**EXERCISE OBJECTIVE:** Count the lines below that contain the word "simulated", and reply with only that number.

**RECORD EXCERPTS:**
━━━━

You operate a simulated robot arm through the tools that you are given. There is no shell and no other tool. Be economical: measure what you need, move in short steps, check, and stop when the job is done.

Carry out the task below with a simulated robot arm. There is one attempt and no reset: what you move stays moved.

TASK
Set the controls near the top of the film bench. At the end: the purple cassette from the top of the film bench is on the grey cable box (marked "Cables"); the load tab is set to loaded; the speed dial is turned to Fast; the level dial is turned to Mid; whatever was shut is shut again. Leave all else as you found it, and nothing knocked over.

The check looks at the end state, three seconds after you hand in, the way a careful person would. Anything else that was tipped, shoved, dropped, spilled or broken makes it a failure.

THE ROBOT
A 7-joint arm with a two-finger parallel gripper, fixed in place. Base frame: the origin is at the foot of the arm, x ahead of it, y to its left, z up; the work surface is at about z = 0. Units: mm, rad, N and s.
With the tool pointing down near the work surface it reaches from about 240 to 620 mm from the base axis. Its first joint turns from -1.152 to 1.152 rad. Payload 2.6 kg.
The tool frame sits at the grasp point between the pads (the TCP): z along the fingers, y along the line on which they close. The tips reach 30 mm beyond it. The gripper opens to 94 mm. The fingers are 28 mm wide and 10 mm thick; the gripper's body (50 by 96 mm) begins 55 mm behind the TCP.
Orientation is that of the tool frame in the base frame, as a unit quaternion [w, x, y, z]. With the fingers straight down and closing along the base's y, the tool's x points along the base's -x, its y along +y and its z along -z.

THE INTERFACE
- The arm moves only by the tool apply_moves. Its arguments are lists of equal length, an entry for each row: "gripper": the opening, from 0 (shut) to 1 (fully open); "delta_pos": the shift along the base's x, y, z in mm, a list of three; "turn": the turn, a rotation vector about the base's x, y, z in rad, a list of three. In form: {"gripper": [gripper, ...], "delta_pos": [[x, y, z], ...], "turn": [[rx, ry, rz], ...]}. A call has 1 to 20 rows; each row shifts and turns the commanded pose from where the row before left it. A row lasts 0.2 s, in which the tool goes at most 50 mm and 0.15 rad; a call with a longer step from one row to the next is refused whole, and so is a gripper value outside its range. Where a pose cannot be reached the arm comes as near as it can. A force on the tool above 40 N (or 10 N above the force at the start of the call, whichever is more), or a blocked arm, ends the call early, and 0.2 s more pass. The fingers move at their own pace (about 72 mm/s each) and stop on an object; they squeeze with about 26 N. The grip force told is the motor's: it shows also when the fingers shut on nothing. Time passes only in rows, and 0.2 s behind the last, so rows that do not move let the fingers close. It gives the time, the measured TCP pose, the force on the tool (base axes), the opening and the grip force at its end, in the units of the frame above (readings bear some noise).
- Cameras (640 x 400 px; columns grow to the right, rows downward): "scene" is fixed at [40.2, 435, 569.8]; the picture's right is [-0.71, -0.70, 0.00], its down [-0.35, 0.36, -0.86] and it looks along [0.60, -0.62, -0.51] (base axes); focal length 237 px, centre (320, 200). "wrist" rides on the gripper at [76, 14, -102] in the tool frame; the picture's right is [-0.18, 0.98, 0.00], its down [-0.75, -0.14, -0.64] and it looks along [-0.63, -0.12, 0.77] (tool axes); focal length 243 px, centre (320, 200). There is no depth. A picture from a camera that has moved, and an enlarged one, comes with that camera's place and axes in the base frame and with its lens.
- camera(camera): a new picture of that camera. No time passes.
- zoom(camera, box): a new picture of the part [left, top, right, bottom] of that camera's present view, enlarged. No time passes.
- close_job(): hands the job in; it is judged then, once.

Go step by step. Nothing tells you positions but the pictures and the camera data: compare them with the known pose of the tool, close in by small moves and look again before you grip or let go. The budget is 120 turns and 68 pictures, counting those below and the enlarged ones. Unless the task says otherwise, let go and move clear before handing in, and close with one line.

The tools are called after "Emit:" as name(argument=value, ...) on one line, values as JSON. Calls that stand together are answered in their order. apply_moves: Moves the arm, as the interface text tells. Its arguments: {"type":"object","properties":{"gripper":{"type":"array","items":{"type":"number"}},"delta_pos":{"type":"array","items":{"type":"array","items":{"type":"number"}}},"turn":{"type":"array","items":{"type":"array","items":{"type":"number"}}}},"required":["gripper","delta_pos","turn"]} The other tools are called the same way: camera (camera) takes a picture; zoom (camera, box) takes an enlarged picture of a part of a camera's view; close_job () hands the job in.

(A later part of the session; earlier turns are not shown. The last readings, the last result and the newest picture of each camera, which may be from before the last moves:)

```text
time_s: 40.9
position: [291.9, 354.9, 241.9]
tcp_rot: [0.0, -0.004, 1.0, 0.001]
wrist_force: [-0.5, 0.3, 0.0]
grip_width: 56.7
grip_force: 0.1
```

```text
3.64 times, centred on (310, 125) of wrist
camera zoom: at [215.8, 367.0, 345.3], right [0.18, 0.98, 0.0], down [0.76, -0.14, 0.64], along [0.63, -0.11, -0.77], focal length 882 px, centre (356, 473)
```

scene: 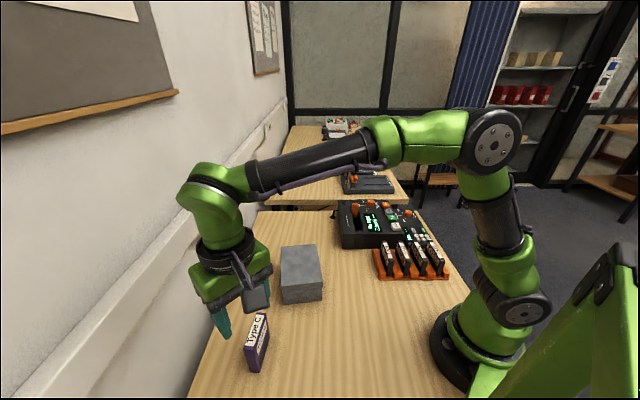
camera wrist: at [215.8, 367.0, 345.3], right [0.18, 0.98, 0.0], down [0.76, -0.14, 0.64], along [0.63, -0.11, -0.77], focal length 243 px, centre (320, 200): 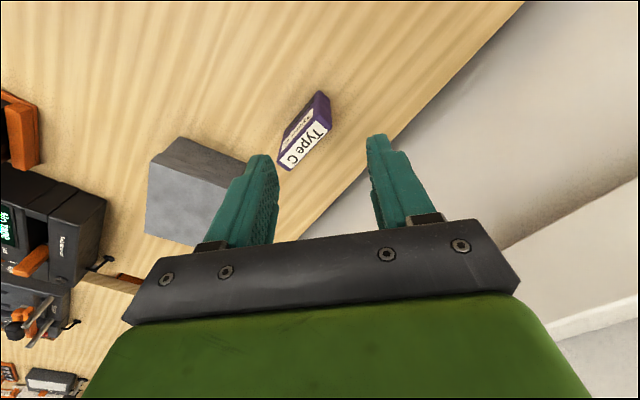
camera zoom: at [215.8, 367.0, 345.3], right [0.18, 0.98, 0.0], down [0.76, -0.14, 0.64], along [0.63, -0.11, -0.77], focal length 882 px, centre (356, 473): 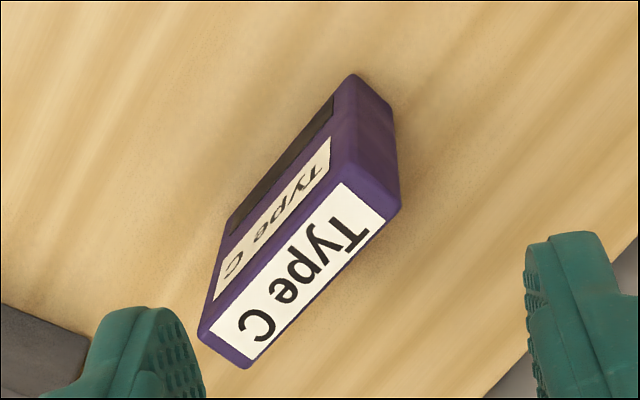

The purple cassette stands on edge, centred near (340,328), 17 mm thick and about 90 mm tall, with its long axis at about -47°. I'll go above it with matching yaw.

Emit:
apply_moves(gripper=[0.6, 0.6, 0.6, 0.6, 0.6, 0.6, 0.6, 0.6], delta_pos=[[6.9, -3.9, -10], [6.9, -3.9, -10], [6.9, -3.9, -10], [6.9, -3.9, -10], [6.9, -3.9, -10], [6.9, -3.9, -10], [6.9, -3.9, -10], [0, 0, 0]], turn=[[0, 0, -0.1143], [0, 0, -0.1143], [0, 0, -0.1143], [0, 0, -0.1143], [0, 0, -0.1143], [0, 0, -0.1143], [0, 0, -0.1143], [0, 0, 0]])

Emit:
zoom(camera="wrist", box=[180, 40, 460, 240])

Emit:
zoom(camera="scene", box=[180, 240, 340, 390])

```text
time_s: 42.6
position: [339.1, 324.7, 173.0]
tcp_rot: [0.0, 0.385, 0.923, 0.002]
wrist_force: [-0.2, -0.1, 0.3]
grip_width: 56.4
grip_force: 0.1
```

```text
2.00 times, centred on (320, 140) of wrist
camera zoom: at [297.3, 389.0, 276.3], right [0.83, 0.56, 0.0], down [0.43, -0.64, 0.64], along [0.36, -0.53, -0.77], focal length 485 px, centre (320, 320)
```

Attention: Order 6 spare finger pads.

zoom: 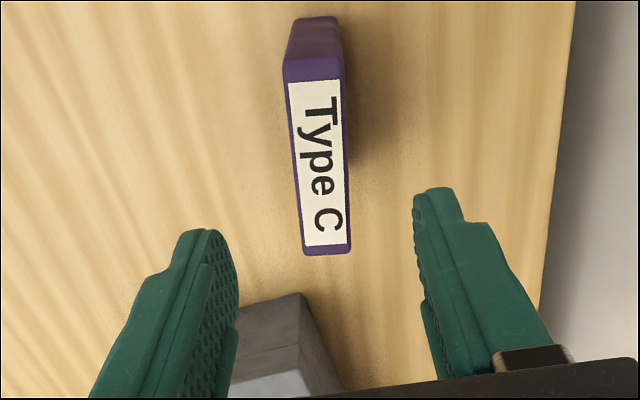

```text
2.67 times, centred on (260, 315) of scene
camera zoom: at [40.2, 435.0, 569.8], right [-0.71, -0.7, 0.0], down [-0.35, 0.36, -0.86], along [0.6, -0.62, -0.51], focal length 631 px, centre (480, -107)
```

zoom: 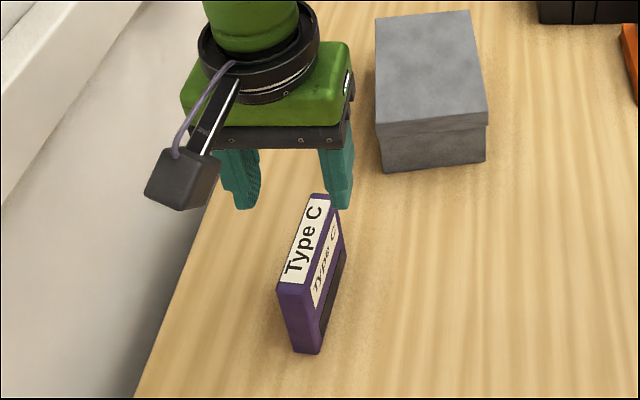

━━━━

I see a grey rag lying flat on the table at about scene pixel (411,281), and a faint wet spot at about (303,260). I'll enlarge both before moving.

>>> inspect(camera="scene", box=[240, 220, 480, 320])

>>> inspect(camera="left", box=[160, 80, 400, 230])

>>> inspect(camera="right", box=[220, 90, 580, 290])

━━━━

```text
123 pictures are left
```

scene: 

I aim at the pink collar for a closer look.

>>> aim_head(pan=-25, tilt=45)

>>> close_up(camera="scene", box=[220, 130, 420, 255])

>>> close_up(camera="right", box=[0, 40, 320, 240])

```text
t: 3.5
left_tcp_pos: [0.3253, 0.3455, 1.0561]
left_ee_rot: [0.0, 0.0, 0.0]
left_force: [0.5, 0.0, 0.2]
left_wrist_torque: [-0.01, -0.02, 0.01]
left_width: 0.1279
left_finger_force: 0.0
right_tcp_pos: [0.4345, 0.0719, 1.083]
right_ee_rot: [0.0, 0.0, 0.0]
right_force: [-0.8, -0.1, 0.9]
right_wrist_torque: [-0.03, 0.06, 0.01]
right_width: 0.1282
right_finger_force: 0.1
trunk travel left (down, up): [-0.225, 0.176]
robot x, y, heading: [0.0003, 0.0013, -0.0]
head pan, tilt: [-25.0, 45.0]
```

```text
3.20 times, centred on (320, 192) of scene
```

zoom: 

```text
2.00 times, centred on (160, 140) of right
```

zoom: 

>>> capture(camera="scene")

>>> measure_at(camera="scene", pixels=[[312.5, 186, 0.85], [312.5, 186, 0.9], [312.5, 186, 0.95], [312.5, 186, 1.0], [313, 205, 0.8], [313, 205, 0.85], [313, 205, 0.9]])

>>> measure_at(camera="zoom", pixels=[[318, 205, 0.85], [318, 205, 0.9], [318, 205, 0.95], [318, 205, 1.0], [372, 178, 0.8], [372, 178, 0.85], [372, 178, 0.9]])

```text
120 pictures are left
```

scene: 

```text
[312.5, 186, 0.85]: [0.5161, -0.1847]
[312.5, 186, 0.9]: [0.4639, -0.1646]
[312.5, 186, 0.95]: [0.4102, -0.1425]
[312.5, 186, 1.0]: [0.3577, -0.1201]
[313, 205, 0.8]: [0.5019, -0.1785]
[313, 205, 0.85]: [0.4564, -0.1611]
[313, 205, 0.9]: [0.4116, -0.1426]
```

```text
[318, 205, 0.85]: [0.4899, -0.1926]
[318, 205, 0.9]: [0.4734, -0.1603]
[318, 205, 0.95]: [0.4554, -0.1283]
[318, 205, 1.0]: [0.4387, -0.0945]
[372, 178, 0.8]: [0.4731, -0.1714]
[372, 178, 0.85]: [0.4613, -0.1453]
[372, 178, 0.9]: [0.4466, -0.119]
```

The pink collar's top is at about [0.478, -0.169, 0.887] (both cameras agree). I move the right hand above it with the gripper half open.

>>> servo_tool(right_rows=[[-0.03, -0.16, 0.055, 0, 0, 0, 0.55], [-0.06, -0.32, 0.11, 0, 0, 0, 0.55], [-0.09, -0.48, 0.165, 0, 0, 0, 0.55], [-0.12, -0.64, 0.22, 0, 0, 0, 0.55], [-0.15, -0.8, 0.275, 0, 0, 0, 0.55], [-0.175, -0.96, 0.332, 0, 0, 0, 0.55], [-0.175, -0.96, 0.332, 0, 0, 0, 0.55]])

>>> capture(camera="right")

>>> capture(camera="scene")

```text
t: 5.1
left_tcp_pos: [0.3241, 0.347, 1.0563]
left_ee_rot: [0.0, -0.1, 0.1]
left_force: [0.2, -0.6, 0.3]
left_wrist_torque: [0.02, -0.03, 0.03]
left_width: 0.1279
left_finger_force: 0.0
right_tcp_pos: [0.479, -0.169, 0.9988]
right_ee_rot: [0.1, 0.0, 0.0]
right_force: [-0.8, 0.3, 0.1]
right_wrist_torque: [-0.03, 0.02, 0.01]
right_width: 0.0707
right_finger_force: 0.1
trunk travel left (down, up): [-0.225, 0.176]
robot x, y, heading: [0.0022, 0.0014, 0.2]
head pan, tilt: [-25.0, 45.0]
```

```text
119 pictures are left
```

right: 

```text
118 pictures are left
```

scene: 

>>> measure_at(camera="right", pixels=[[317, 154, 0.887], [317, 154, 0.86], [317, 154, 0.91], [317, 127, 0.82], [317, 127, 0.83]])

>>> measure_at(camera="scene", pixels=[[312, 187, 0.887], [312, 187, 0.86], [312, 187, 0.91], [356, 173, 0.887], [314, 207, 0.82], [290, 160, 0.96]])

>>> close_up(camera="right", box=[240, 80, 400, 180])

━━━━

**CORRECT RESULT:** 2